The Greek defender will be the latest to add his accent to what has become the Old Firm tower of Babel over the last decade. Yet for Ferguson, who grew up watching his older brother Derek play alongside a certain Graeme Souness in the Rangers midfield, the game remains the symbol of home comfort that taunted him while he was at Ewood Park.
"I am looking forward to it - it's something I have really missed," admitted Ferguson. "Obviously I have watched some Old Firm games on television. That was strange at first. I think we are quietly confident, played really well in the last couple of games, but we know it's going to be a tough battle."
The Old Firm landscape has changed a lot since Ferguson made his debut as a teenager under Dick Advocaat in 1998. Martin O'Neill's arrival at Celtic two years later shattered Rangers' omnipotence - Ferguson was sent off in the 6-2 defeat at Parkhead in O'Neill's derby baptism - and heightened the pressure across the city.
In Ferguson's absence last season, McLeish's side finished 17 points behind their great rivals. While Celtic's postponed match at Inverness last week allowed Rangers - who have played one game more - to come to Parkhead on a level footing, the reality is they could soon be six points adrift if they lose today.
"Celtic ran away with the League last year - they were the best team by far," acknowledged Ferguson. "Last season was difficult for everyone at Rangers. Martin O'Neill has built a good team at Celtic over the last four or five years. However, I think this squad we've got has a sense of identity. The new players, like Kyrgiakos and Buffel, not to mention Dado Prso and Nacho Novo, who came last summer, know what's happening. All the new boys know about it, they read about it and the likes of myself, Fernando Ricksen and Alex Rae speak about it. They know what it means.
"Celtic are tried and trusted. But our manager is trying to build a younger squad here. That's one of the main reasons why I came back to Rangers. He wants to build a squad for the future."
O'Neill has similar aspirations at Celtic.

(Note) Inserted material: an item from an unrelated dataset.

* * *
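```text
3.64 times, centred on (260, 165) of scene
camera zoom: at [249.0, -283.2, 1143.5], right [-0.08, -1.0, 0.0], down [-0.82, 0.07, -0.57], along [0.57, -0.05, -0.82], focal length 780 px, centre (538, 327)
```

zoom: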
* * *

After the fitful contribution of Henri Camara and Juninho's lack of impact, it was almost certain that the manager's next recruit would be a fellow Celt, one who embraced the challenge with more vigour than the Senegalese or the Brazilian. Step forward, the so-called bad boy from Cardiff. Ferguson, though, has only good to say about Bellamy. When the Scot's knee was shattered at St James' Park last season in a tackle with Gary Speed, it was the Welshman who comforted him.
"Bellamy was one of the people that came into the dressing room to check on me," Ferguson recalls. "He'd had a few knee injuries himself. It was nice of him to come and see how I was. He's always impressed me. People go on about his attitude but I like that. He's confident and cocky but he's produced it on the pitch."
If Bellamy does so today, the adulation could persuade him to remain at Celtic for good and fill the void in Parkhead's soul left by the iconic Henrik Larsson.